I kept forgetting what I had. Rebuying the same things. Standing in front of a full pantry at 6pm with no idea what to make.
And then defaulting to whatever was easiest. Not because I don’t know what to eat.
Because I didn’t have a system that works with how my brain actually functions. And if you’re anything like me – you hate trying to come up with dinner ideas!
This Is What Was Actually Going On
At this stage, my brain is already juggling enough.
Menopause, sleep that comes and goes, ADHD, trying to stay focused through the day.
So anything that relies on:
memory
planning
decision-making
starts to fall apart fast. Which is exactly what my pantry was doing.
It looked fine. But it required too much from me. And I could feel it silently beckoning me every time I tried to walk quickly past it. “OPEN ME!” it creepily whispers.
Nope. I keep on trucking. I don’t want to see what’s inside.
The Setup (Because This Isn’t Just About Me)
I’m not cooking for one person. My husband Greg wants to eat better. Less processed food. Fewer carbs.
I’m trying to manage weight, cholesterol, inflammation, energy… all of it.
Maddie is 14, ADHD, very selective (ahem – super fussy), and would happily eat the same five things on repeat.
We’re both trying to save money but not spending it on wasted ingredients.
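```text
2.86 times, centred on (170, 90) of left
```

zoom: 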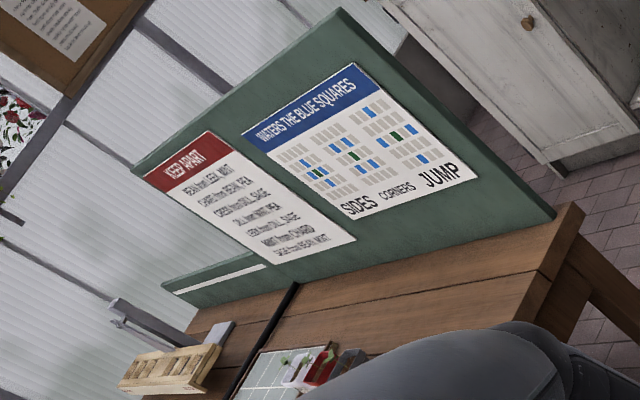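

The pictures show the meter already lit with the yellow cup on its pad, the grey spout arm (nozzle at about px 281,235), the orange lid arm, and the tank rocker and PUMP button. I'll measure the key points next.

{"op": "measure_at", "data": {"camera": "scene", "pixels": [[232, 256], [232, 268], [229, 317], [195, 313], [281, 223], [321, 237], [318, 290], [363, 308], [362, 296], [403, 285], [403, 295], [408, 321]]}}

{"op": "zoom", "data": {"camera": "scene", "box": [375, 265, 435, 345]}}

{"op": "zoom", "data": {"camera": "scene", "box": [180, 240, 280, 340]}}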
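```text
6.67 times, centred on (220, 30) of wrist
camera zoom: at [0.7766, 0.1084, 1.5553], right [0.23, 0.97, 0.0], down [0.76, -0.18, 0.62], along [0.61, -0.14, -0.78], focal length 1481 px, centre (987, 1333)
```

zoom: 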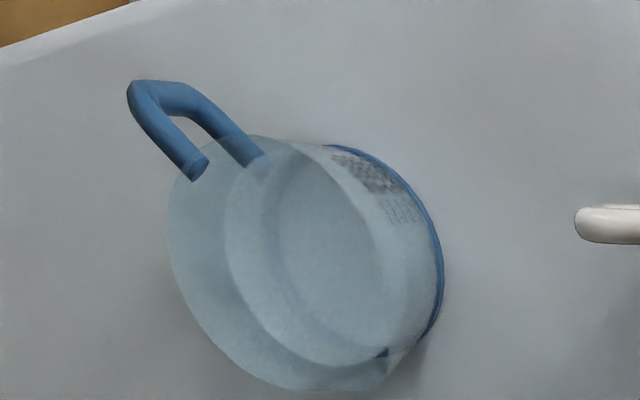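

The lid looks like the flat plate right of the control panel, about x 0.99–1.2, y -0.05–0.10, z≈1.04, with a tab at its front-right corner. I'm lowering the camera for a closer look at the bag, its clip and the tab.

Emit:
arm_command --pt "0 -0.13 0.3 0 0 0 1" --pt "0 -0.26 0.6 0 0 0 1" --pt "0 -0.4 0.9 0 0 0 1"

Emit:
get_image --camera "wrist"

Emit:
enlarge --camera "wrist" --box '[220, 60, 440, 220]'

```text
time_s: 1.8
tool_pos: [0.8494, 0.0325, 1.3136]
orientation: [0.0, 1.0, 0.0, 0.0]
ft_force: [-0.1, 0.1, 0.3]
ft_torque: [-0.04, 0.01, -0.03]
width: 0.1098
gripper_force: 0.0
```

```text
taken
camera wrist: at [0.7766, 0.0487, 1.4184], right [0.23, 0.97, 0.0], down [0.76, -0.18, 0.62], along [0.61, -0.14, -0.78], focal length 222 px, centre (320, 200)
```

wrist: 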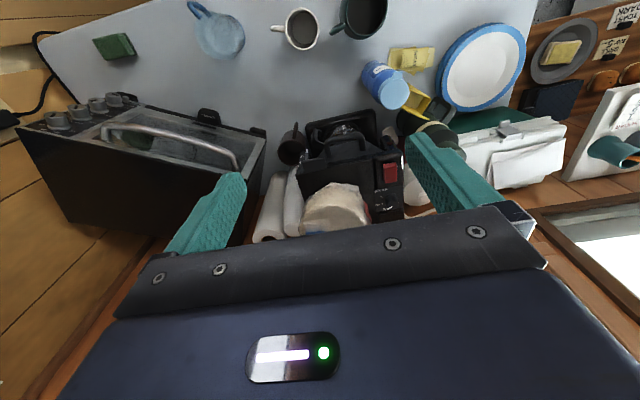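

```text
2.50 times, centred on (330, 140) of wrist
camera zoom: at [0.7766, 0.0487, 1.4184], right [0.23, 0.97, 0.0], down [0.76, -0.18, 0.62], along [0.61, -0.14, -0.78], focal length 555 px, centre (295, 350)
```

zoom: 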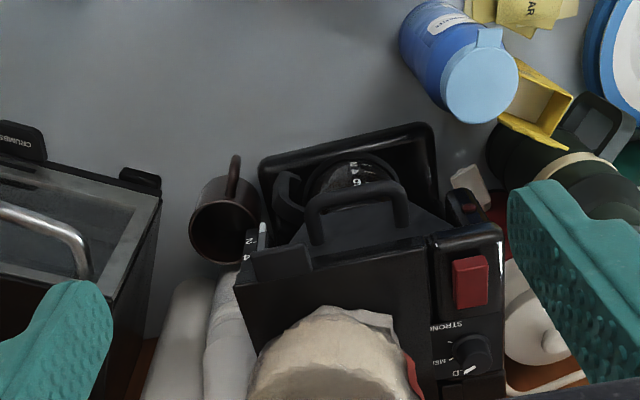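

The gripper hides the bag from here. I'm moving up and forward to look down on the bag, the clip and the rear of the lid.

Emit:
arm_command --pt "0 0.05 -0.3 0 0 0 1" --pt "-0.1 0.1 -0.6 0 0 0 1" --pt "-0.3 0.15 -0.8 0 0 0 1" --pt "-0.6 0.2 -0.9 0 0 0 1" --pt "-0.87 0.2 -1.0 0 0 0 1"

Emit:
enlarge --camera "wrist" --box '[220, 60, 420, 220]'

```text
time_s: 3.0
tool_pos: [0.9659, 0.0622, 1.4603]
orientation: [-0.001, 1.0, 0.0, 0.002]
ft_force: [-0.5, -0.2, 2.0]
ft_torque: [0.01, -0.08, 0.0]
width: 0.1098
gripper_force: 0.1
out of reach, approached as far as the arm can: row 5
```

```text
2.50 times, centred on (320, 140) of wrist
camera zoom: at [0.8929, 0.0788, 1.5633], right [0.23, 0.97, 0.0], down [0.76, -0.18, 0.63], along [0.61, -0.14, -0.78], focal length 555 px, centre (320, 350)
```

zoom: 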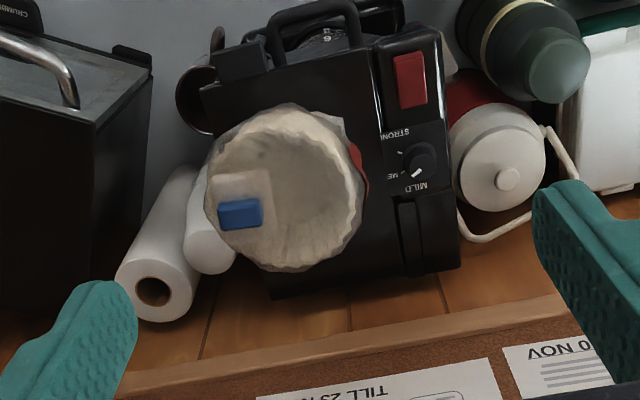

So no, this wasn’t about building some ideal nutrition innovation lab. You’ll never walk into my kitchen and mistake it for a Nancy Meyers movie.
I just needed something that works when no one wants to think.
What Was Actually in There
Once everything was out, the problem was obvious.
There was already good food:
oils, vinegars
canned tomatoes
beans, chickpeas
tuna, salmon
nuts, seeds, oats
coconut milk
and a lot of pasta
So it wasn’t a shopping issue.
It was this:
Nothing was set up to be used.
The Actual Problem
Everything in my pantry required me to think and plan and that requires creativity that I don’t have when I’m hungry or tired at the end of the day.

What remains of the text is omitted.